Not only did these six Germans manage to come across as a tighter outfit in comparison to the Stone Gods, but their classic approach to Goth Metal (see Sisters Of Mercy) helped me and the young crowd of Apocalyptica relate more easily. Even though the band's main attraction was without any doubt Rob Vitacca's deep vocals, Lacrimas Profundere worked more as a unit rather than as individuals on stage, presenting the unexpected crowd with material spanning through their fourteen year long career and raising the temperature in the venue enough so as to 'force' Pertuu Kivilaakso to perform the majority of the Apocalyptica set topless.

Now, I have been to quite a few gigs in my life, yet still I have to admit that Apocalyptica's set and overall stage presentation was unique and extremely impressive in many different ways.

Any doubts I had as to whether cellos would manage to compensate for the absence of guitars and bass were quashed the moment the four performers stepped on the stage of the London Astoria, soon followed by Mikko Sirén - one of the most energetic and damn impressive young drummers that I have seen in a live environment.

The recent release of the band's latest opus "Worlds Collide" meant that the members of Apocalyptica were going to dedicate a large part of their set to the support of this album, which they did, by performing instrumentally the vocal compositions "I'm Not Jesus", "S.O.S (Anything But Love)" and "Helden" (the German version of David Bowie's classic opus); yet those of us who were really looking forward to Cello versions of classic Metallica material were also rewarded by killer versions of "Enter Sandman", "Harvester Of Sorrow" and "One" from the band's previous releases.

The sound was top quality, the light effects were absolutely amazing and the gathered crowd was amongst the loudest and most receptive that I have seen on English soil.
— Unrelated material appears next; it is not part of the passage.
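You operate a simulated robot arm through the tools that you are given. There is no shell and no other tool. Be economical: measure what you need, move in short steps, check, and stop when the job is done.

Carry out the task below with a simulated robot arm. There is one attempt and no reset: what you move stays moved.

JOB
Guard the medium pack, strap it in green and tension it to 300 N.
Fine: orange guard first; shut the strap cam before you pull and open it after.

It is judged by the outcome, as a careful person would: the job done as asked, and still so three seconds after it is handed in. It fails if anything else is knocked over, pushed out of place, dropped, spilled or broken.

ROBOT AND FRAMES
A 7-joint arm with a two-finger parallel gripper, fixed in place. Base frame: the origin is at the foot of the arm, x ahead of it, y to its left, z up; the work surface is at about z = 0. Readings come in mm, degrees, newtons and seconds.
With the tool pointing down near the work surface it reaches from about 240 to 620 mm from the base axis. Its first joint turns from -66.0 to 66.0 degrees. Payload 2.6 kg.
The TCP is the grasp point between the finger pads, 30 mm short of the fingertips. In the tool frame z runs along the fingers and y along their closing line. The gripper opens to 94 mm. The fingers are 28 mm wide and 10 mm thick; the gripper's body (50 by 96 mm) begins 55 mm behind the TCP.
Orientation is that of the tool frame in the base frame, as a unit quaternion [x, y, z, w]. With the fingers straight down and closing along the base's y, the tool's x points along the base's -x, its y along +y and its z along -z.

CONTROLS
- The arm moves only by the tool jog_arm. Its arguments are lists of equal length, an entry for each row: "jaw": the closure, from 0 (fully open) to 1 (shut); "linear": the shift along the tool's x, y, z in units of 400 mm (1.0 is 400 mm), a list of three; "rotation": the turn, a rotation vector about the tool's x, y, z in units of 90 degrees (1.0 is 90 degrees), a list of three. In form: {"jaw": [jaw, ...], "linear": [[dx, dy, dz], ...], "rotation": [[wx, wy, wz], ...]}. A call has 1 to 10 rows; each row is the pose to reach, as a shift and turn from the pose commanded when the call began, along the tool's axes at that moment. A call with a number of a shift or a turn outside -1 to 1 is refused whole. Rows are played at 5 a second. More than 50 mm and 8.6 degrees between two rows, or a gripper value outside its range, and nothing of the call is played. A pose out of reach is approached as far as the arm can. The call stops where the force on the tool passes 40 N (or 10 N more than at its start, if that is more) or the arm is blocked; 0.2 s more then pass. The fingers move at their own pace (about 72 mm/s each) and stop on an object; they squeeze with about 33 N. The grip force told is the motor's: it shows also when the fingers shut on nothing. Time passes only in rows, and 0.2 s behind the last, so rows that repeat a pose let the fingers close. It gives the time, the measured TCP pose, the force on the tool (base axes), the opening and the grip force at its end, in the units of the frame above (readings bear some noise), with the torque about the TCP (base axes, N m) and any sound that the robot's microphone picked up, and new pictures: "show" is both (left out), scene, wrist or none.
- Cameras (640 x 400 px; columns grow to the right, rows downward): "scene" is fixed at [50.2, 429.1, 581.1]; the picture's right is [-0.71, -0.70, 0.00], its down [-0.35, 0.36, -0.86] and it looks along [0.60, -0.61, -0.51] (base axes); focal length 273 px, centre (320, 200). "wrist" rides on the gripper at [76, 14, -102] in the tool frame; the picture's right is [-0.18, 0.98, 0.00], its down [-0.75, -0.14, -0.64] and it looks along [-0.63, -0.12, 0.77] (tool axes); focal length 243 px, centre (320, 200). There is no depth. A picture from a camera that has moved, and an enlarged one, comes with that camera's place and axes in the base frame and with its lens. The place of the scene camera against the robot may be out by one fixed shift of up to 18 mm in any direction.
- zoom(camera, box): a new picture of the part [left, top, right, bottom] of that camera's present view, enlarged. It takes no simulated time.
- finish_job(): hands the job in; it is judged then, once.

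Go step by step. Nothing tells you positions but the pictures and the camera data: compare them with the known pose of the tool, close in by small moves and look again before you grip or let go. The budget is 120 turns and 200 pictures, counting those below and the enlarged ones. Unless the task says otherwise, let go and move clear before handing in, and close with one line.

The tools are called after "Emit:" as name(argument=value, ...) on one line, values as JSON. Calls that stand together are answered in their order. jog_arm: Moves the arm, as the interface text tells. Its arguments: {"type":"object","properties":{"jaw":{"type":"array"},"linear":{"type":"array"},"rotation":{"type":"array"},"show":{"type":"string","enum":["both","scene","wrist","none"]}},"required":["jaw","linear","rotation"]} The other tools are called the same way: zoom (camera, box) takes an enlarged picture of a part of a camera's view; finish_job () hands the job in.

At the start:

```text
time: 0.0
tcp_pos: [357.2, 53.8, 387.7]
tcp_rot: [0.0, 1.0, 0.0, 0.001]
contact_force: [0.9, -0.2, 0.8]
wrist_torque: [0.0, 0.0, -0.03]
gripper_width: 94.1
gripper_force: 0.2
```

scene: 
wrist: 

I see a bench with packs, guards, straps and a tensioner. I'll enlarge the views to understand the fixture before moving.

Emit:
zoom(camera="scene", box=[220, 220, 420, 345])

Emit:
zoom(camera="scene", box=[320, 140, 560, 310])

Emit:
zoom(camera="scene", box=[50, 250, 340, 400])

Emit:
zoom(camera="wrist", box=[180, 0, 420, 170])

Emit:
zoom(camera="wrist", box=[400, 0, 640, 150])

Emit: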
This unique atmosphere forced Apocalyptica to visit the stage twice after their one hour and twenty minute set was over, often thanking the crowd and generously giving smiles and bows in return.

The atmosphere that was created by both the fans and the members of Apocalyptica on the night of the 11th of December was so electrified that I felt goose bumps many times throughout the show and I can assure you that not many bands manage to have such a strong effect on me.

If you are still indecisive as to whether you should invest in this unique band, then I suggest that you visit one of their shows - as for me: I am already looking forward to the band's next show in London.